## Exercise brief
Lines holding the string "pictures" are the ones to copy; find them all in the data.

## Data section
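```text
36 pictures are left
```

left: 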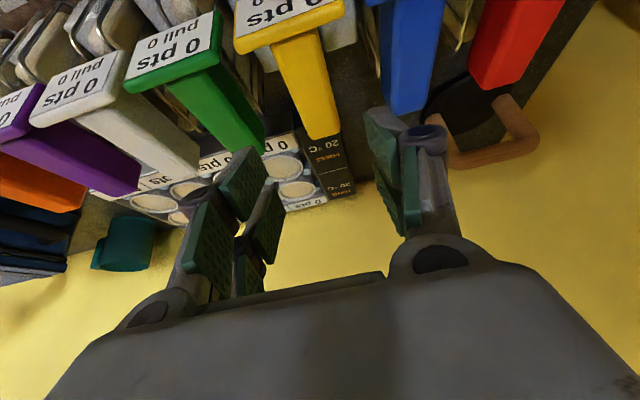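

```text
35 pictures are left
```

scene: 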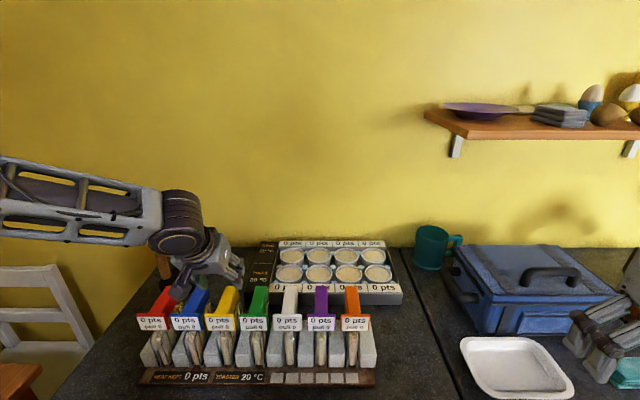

## Response
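36 pictures are left
35 pictures are left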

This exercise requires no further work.